You might prefer Melbourne or Sydney or wherever over Perth but in a city of nearly 2m people you're not really missing out on anything. Perth being 3-4 hours away from Melbourne by plane compared to Sydney and Melbourne being an hour apart isn't a big deal. WA is highly centralised but even Mandurah, Bunbury, Geraldton, Albany etc. have everything most people need. You have to get down to places where the population is only a few thousand or fewer and then you are actually isolated from things, and in the SW even if you live in a small town you're not that far from a bigger one.

I reckon if I could do a heat map on Google maps I'd probably only be in about 2% of the metro area most of the time and maybe visit 25% over the course of the year. Draw a straight line from Scarborough to Midland and anything North of that may as well be 4 hours away by plane. Ditto anything South of about Jandakot.
 
Melbourne's CBD is really cool but the average Joe that has to live out (and probably a long way out now unless they want a shoebox apartment) or elsewhere in the state the place is really a dreary shithole compared to WA.
Is a lot of "hubs" though outside of the City limits though. Perth you have Fremantle, Joondalup (eek) and Cottesloe(?) where you have more than a couple of pubs/bars and a cafe in the one spot.
Isolation is weird full stop.

You might prefer Melbourne or Sydney or wherever over Perth but in a city of nearly 2m people you're not really missing out on anything. Perth being 3-4 hours away from Melbourne by plane compared to Sydney and Melbourne being an hour apart isn't a big deal. WA is highly centralised but even Mandurah, Bunbury, Geraldton, Albany etc. have everything most people need. You have to get down to places where the population is only a few thousand or fewer and then you are actually isolated from things, and in the SW even if you live in a small town you're not that far from a bigger one.

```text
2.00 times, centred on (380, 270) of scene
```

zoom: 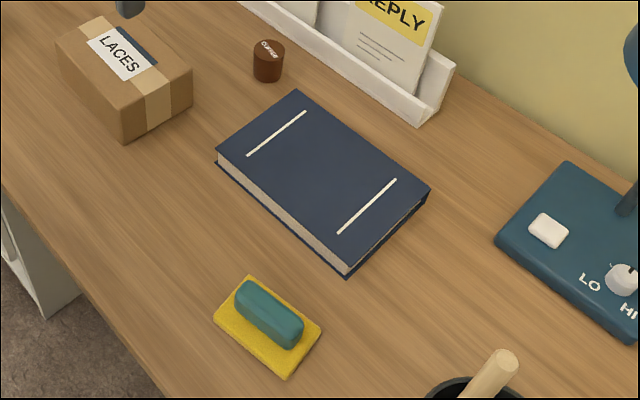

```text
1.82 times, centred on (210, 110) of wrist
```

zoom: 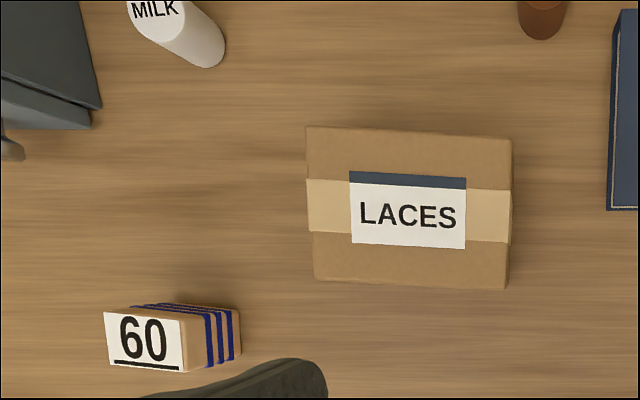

I reckon if I could do a heat map on Google maps I'd probably only be in about 2% of the metro area most of the time and maybe visit 25% over the course of the year. Draw a straight line from Scarborough to Midland and anything North of that may as well be 4 hours away by plane. Ditto anything South of about Jandakot.
That's ridiculous. For example you are born in Sydney and have family there. You can move to Melbourne and still easily fly home for a weekend. You can't really do that for Perth. The whole eastern seaboard allows you to live in either Brisbane, Sydney, Adelaide or Melbourne and still remains rather easy to keep up appearances.

Think of a weekend. Finish work Friday night and head to the airport. Take the first flight and what time do you land in Melbourne? Compare that to the eastern seaboard. Now do the same for returning on the Sunday night.
 
Melbourne has more old suburbs than Perth. Places like Subiaco, Leederville, Vic Park, Maylands etc. with a high street of sorts where you can actually do some stuff without driving to your nearest Westfield centre or Bunnings. But just like Perth most of them are expensive. Being a city roughly twice the size there are more people there living in dull suburbia than there are here. At least here if you live in a cookie cutter new suburb like Aubin Grove or Success you can get into the city quickly on the train (still 25km out, but there's only a few stations on the line) and pop over to South Beach on the weekends and annoy Silent Alarm.

People rave about London but there are wayyy more people from London living in Perth than vice versa. Because unless you are wealthy London is a shit place to raise a family.
 
That's ridiculous. For example you are born in Sydney and have family there. You can move to Melbourne and still easily fly home for a weekend. You can't really do that for Perth. The whole eastern seaboard allows you to live in either Brisbane, Sydney, Adelaide or Melbourne and still remains rather easy to keep up appearances.

Think of a weekend. Finish work Friday night and head to the airport. Take the first flight and what time do you land in Melbourne? Compare that to the eastern seaboard. Now do the same for returning on the Sunday night.

And for what percentage of the population is that a big deal?

If you regularly need to travel between Melbourne and Sydney then living in Perth probably isn't for you. But for most people who live in Melbourne proximity to Sydney and Brisbane is pretty low on the list of things impacting their day to day life.